■ GIVEN EXERCISE: Copy each line exactly. Leave nothing out.

■ GIVEN DATA:
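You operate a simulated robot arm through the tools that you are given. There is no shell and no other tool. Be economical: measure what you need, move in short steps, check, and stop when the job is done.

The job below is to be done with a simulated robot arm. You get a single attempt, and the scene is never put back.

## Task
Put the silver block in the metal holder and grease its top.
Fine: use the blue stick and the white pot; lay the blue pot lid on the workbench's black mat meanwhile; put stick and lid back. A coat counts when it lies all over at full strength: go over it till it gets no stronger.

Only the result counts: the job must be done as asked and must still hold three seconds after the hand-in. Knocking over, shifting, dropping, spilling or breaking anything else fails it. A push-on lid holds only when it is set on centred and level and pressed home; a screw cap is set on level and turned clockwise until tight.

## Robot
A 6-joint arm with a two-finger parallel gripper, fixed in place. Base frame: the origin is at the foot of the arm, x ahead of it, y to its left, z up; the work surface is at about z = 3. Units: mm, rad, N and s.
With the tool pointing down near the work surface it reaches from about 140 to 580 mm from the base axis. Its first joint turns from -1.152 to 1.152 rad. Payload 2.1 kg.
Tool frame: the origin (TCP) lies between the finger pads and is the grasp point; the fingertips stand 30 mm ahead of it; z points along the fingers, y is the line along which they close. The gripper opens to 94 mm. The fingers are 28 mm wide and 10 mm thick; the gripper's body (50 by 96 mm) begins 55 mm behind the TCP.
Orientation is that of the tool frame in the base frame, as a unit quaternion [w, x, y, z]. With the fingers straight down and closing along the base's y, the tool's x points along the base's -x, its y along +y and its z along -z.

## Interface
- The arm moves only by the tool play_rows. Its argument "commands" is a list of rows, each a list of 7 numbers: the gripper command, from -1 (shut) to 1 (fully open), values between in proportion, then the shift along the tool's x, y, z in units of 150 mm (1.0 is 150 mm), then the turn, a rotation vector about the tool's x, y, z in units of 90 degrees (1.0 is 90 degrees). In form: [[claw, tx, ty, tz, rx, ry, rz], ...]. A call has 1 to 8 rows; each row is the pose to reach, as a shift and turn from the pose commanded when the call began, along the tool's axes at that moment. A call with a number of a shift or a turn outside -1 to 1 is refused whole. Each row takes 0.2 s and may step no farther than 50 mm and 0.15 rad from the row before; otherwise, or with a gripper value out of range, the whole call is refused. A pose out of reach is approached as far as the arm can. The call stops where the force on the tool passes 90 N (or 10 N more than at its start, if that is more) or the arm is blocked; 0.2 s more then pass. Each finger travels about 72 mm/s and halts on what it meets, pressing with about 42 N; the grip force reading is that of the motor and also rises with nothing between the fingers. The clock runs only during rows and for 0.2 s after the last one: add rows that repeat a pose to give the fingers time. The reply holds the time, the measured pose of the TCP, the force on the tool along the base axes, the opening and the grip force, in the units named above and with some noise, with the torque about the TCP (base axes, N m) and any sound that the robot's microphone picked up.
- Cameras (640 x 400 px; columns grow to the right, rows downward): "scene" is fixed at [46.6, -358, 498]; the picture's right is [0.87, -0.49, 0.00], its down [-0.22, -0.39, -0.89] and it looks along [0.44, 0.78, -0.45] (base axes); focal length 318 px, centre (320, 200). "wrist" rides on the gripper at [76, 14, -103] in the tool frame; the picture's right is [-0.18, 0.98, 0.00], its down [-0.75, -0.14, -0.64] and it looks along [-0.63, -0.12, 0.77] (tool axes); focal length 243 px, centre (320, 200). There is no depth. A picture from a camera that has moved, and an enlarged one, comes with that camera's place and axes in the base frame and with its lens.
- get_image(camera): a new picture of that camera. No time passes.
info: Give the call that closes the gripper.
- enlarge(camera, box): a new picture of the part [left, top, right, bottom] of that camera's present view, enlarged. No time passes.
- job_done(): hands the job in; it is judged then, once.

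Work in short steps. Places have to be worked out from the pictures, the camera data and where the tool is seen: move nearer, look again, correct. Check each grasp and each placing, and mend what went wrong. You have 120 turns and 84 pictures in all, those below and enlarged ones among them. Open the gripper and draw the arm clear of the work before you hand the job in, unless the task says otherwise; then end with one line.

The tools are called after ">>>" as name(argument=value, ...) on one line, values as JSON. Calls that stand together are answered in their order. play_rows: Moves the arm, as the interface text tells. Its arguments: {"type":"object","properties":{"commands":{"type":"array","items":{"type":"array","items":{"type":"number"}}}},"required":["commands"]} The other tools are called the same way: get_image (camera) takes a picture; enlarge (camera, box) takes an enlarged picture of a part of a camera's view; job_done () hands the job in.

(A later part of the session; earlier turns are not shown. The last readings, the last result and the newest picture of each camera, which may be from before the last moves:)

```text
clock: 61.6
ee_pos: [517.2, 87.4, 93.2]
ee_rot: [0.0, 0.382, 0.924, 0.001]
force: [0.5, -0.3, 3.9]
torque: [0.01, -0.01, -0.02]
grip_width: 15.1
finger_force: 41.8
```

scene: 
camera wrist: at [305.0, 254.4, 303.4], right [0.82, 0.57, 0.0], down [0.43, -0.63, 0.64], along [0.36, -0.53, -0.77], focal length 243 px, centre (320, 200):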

■ TASK RESULT:
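You operate a simulated robot arm through the tools that you are given. There is no shell and no other tool. Be economical: measure what you need, move in short steps, check, and stop when the job is done.

The job below is to be done with a simulated robot arm. You get a single attempt, and the scene is never put back.

## Task
Put the silver block in the metal holder and grease its top.
Fine: use the blue stick and the white pot; lay the blue pot lid on the workbench's black mat meanwhile; put stick and lid back. A coat counts when it lies all over at full strength: go over it till it gets no stronger.

Only the result counts: the job must be done as asked and must still hold three seconds after the hand-in. Knocking over, shifting, dropping, spilling or breaking anything else fails it. A push-on lid holds only when it is set on centred and level and pressed home; a screw cap is set on level and turned clockwise until tight.

## Robot
A 6-joint arm with a two-finger parallel gripper, fixed in place. Base frame: the origin is at the foot of the arm, x ahead of it, y to its left, z up; the work surface is at about z = 3. Units: mm, rad, N and s.
With the tool pointing down near the work surface it reaches from about 140 to 580 mm from the base axis. Its first joint turns from -1.152 to 1.152 rad. Payload 2.1 kg.
Tool frame: the origin (TCP) lies between the finger pads and is the grasp point; the fingertips stand 30 mm ahead of it; z points along the fingers, y is the line along which they close. The gripper opens to 94 mm. The fingers are 28 mm wide and 10 mm thick; the gripper's body (50 by 96 mm) begins 55 mm behind the TCP.
Orientation is that of the tool frame in the base frame, as a unit quaternion [w, x, y, z]. With the fingers straight down and closing along the base's y, the tool's x points along the base's -x, its y along +y and its z along -z.

## Interface
- The arm moves only by the tool play_rows. Its argument "commands" is a list of rows, each a list of 7 numbers: the gripper command, from -1 (shut) to 1 (fully open), values between in proportion, then the shift along the tool's x, y, z in units of 150 mm (1.0 is 150 mm), then the turn, a rotation vector about the tool's x, y, z in units of 90 degrees (1.0 is 90 degrees). In form: [[claw, tx, ty, tz, rx, ry, rz], ...]. A call has 1 to 8 rows; each row is the pose to reach, as a shift and turn from the pose commanded when the call began, along the tool's axes at that moment. A call with a number of a shift or a turn outside -1 to 1 is refused whole. Each row takes 0.2 s and may step no farther than 50 mm and 0.15 rad from the row before; otherwise, or with a gripper value out of range, the whole call is refused. A pose out of reach is approached as far as the arm can. The call stops where the force on the tool passes 90 N (or 10 N more than at its start, if that is more) or the arm is blocked; 0.2 s more then pass. Each finger travels about 72 mm/s and halts on what it meets, pressing with about 42 N; the grip force reading is that of the motor and also rises with nothing between the fingers. The clock runs only during rows and for 0.2 s after the last one: add rows that repeat a pose to give the fingers time. The reply holds the time, the measured pose of the TCP, the force on the tool along the base axes, the opening and the grip force, in the units named above and with some noise, with the torque about the TCP (base axes, N m) and any sound that the robot's microphone picked up.
- Cameras (640 x 400 px; columns grow to the right, rows downward): "scene" is fixed at [46.6, -358, 498]; the picture's right is [0.87, -0.49, 0.00], its down [-0.22, -0.39, -0.89] and it looks along [0.44, 0.78, -0.45] (base axes); focal length 318 px, centre (320, 200). "wrist" rides on the gripper at [76, 14, -103] in the tool frame; the picture's right is [-0.18, 0.98, 0.00], its down [-0.75, -0.14, -0.64] and it looks along [-0.63, -0.12, 0.77] (tool axes); focal length 243 px, centre (320, 200). There is no depth. A picture from a camera that has moved, and an enlarged one, comes with that camera's place and axes in the base frame and with its lens.
- get_image(camera): a new picture of that camera. No time passes.
info: Give the call that closes the gripper.
- enlarge(camera, box): a new picture of the part [left, top, right, bottom] of that camera's present view, enlarged. No time passes.
- job_done(): hands the job in; it is judged then, once.

Work in short steps. Places have to be worked out from the pictures, the camera data and where the tool is seen: move nearer, look again, correct. Check each grasp and each placing, and mend what went wrong. You have 120 turns and 84 pictures in all, those below and enlarged ones among them. Open the gripper and draw the arm clear of the work before you hand the job in, unless the task says otherwise; then end with one line.

The tools are called after ">>>" as name(argument=value, ...) on one line, values as JSON. Calls that stand together are answered in their order. play_rows: Moves the arm, as the interface text tells. Its arguments: {"type":"object","properties":{"commands":{"type":"array","items":{"type":"array","items":{"type":"number"}}}},"required":["commands"]} The other tools are called the same way: get_image (camera) takes a picture; enlarge (camera, box) takes an enlarged picture of a part of a camera's view; job_done () hands the job in.

(A later part of the session; earlier turns are not shown. The last readings, the last result and the newest picture of each camera, which may be from before the last moves:)

```text
clock: 61.6
ee_pos: [517.2, 87.4, 93.2]
ee_rot: [0.0, 0.382, 0.924, 0.001]
force: [0.5, -0.3, 3.9]
torque: [0.01, -0.01, -0.02]
grip_width: 15.1
finger_force: 41.8
```

scene: 
camera wrist: at [305.0, 254.4, 303.4], right [0.82, 0.57, 0.0], down [0.43, -0.63, 0.64], along [0.36, -0.53, -0.77], focal length 243 px, centre (320, 200):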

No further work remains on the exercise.